_Requirements_:
Retype the material in full, keeping every word the same.

_Available data_:

— start —

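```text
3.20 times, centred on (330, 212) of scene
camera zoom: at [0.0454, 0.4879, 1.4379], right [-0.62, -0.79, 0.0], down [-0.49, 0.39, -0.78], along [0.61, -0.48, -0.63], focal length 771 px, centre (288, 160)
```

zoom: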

— end —

_Solution for this exercise_:
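```text
3.20 times, centred on (330, 212) of scene
camera zoom: at [0.0454, 0.4879, 1.4379], right [-0.62, -0.79, 0.0], down [-0.49, 0.39, -0.78], along [0.61, -0.48, -0.63], focal length 771 px, centre (288, 160)
```

zoom: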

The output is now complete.